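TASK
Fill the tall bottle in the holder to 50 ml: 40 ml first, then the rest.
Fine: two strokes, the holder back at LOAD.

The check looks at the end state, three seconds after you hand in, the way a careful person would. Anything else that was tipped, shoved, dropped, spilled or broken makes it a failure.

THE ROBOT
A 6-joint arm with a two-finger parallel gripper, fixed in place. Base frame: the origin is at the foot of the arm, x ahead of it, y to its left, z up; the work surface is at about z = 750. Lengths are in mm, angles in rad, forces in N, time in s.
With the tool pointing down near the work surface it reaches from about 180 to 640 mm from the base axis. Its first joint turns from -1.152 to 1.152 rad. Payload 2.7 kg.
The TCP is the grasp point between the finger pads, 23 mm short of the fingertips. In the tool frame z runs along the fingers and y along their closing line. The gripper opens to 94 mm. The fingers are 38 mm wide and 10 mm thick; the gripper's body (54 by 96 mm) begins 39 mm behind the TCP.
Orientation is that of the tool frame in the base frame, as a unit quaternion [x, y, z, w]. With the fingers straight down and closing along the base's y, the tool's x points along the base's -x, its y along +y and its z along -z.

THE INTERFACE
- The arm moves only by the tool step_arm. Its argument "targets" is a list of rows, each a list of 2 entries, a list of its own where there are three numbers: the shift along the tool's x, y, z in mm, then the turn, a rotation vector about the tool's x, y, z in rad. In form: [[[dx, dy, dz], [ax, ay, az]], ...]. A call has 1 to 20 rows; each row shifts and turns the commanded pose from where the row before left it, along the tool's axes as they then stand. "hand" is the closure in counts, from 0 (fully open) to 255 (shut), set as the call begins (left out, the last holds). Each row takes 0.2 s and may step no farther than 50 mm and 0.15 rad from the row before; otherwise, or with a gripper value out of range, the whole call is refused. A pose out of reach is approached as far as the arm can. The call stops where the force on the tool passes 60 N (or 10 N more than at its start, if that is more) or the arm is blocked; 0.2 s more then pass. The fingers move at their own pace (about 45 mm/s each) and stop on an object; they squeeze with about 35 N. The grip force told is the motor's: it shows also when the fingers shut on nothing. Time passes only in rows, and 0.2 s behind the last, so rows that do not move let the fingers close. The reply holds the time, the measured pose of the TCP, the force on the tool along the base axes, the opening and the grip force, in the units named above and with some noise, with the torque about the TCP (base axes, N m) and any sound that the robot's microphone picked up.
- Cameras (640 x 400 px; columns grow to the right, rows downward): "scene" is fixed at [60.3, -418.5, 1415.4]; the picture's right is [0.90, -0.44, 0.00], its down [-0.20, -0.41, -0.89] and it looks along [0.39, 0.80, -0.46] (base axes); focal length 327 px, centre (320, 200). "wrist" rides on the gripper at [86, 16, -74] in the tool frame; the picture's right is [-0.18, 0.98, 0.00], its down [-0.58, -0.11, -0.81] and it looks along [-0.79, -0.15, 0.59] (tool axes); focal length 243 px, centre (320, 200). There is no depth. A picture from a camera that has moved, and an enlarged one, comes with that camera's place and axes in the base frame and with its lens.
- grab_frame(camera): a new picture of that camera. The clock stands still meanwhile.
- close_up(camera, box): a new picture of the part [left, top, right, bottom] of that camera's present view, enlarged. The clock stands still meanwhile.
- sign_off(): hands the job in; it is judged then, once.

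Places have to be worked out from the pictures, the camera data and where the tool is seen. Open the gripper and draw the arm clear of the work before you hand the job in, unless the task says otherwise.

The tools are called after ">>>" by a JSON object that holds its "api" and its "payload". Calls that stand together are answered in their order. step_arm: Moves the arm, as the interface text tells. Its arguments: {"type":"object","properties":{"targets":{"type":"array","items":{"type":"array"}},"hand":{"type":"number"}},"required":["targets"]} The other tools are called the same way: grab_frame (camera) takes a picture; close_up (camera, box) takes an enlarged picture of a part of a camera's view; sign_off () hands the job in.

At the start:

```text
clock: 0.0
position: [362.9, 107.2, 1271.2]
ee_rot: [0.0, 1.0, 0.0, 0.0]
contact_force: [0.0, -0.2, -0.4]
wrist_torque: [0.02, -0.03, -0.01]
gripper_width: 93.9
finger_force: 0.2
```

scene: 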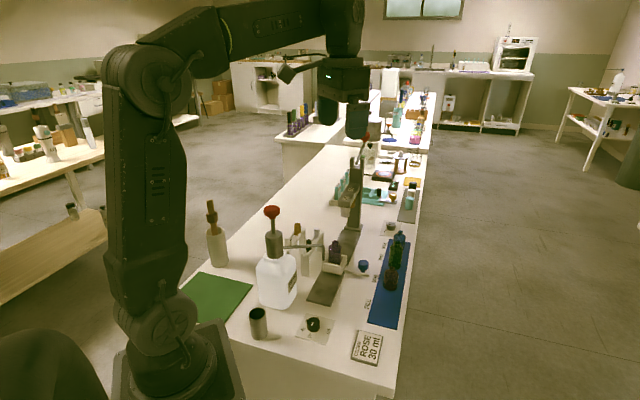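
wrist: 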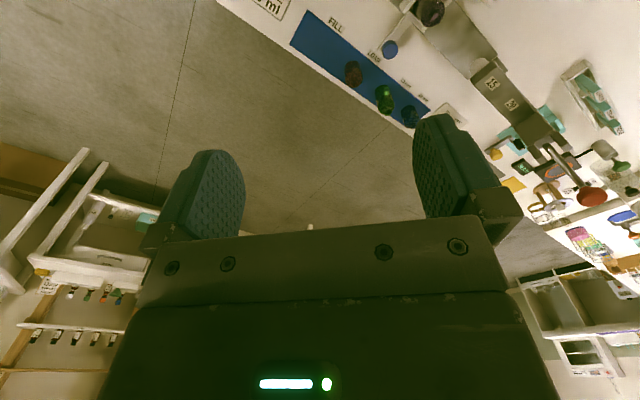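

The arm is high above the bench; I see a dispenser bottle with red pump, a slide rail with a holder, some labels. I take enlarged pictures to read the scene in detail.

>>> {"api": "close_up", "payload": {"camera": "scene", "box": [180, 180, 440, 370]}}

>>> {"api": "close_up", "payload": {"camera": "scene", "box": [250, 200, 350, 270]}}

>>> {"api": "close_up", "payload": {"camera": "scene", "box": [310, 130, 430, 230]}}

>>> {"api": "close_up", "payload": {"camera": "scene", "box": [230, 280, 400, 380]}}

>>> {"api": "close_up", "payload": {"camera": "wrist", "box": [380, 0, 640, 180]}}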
——————————
Task goal: Using the data above, print every line exactly, omitting pictures. Format the lines as a JSON array of strings and drop empty lines.

Exercise response:
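[
  "TASK",
  "Fill the tall bottle in the holder to 50 ml: 40 ml first, then the rest.",
  "Fine: two strokes, the holder back at LOAD.",
  "The check looks at the end state, three seconds after you hand in, the way a careful person would. Anything else that was tipped, shoved, dropped, spilled or broken makes it a failure.",
  "THE ROBOT",
  "A 6-joint arm with a two-finger parallel gripper, fixed in place. Base frame: the origin is at the foot of the arm, x ahead of it, y to its left, z up; the work surface is at about z = 750. Lengths are in mm, angles in rad, forces in N, time in s.",
  "With the tool pointing down near the work surface it reaches from about 180 to 640 mm from the base axis. Its first joint turns from -1.152 to 1.152 rad. Payload 2.7 kg.",
  "The TCP is the grasp point between the finger pads, 23 mm short of the fingertips. In the tool frame z runs along the fingers and y along their closing line. The gripper opens to 94 mm. The fingers are 38 mm wide and 10 mm thick; the gripper's body (54 by 96 mm) begins 39 mm behind the TCP.",
  "Orientation is that of the tool frame in the base frame, as a unit quaternion [x, y, z, w]. With the fingers straight down and closing along the base's y, the tool's x points along the base's -x, its y along +y and its z along -z.",
  "THE INTERFACE",
  "- The arm moves only by the tool step_arm. Its argument \"targets\" is a list of rows, each a list of 2 entries, a list of its own where there are three numbers: the shift along the tool's x, y, z in mm, then the turn, a rotation vector about the tool's x, y, z in rad. In form: [[[dx, dy, dz], [ax, ay, az]], ...]. A call has 1 to 20 rows; each row shifts and turns the commanded pose from where the row before left it, along the tool's axes as they then stand. \"hand\" is the closure in counts, from 0 (fully open) to 255 (shut), set as the call begins (left out, the last holds). Each row takes 0.2 s and may step no farther than 50 mm and 0.15 rad from the row before; otherwise, or with a gripper value out of range, the whole call is refused. A pose out of reach is approached as far as the arm can. The call stops where the force on the tool passes 60 N (or 10 N more than at its start, if that is more) or the arm is blocked; 0.2 s more then pass. The fingers move at their own pace (about 45 mm/s each) and stop on an object; they squeeze with about 35 N. The grip force told is the motor's: it shows also when the fingers shut on nothing. Time passes only in rows, and 0.2 s behind the last, so rows that do not move let the fingers close. The reply holds the time, the measured pose of the TCP, the force on the tool along the base axes, the opening and the grip force, in the units named above and with some noise, with the torque about the TCP (base axes, N m) and any sound that the robot's microphone picked up.",
  "- Cameras (640 x 400 px; columns grow to the right, rows downward): \"scene\" is fixed at [60.3, -418.5, 1415.4]; the picture's right is [0.90, -0.44, 0.00], its down [-0.20, -0.41, -0.89] and it looks along [0.39, 0.80, -0.46] (base axes); focal length 327 px, centre (320, 200). \"wrist\" rides on the gripper at [86, 16, -74] in the tool frame; the picture's right is [-0.18, 0.98, 0.00], its down [-0.58, -0.11, -0.81] and it looks along [-0.79, -0.15, 0.59] (tool axes); focal length 243 px, centre (320, 200). There is no depth. A picture from a camera that has moved, and an enlarged one, comes with that camera's place and axes in the base frame and with its lens.",
  "- grab_frame(camera): a new picture of that camera. The clock stands still meanwhile.",
  "- close_up(camera, box): a new picture of the part [left, top, right, bottom] of that camera's present view, enlarged. The clock stands still meanwhile.",
  "- sign_off(): hands the job in; it is judged then, once.",
  "Places have to be worked out from the pictures, the camera data and where the tool is seen. Open the gripper and draw the arm clear of the work before you hand the job in, unless the task says otherwise.",
  "The tools are called after \">>>\" by a JSON object that holds its \"api\" and its \"payload\". Calls that stand together are answered in their order. step_arm: Moves the arm, as the interface text tells. Its arguments: {\"type\":\"object\",\"properties\":{\"targets\":{\"type\":\"array\",\"items\":{\"type\":\"array\"}},\"hand\":{\"type\":\"number\"}},\"required\":[\"targets\"]} The other tools are called the same way: grab_frame (camera) takes a picture; close_up (camera, box) takes an enlarged picture of a part of a camera's view; sign_off () hands the job in.",
  "At the start:",
  "```text",
  "clock: 0.0",
  "position: [362.9, 107.2, 1271.2]",
  "ee_rot: [0.0, 1.0, 0.0, 0.0]",
  "contact_force: [0.0, -0.2, -0.4]",
  "wrist_torque: [0.02, -0.03, -0.01]",
  "gripper_width: 93.9",
  "finger_force: 0.2",
  "```",
  "scene: ",
  "wrist: ",
  "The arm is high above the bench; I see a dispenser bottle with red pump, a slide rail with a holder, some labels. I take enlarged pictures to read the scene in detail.",
  ">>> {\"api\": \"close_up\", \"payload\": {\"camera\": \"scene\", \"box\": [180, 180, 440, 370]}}",
  ">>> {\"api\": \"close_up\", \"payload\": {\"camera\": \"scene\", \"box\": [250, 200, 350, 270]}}",
  ">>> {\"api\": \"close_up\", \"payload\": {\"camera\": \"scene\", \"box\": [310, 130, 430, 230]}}",
  ">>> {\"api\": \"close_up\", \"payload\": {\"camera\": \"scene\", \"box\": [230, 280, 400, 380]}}",
  ">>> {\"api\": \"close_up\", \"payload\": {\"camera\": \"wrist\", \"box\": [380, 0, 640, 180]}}"
]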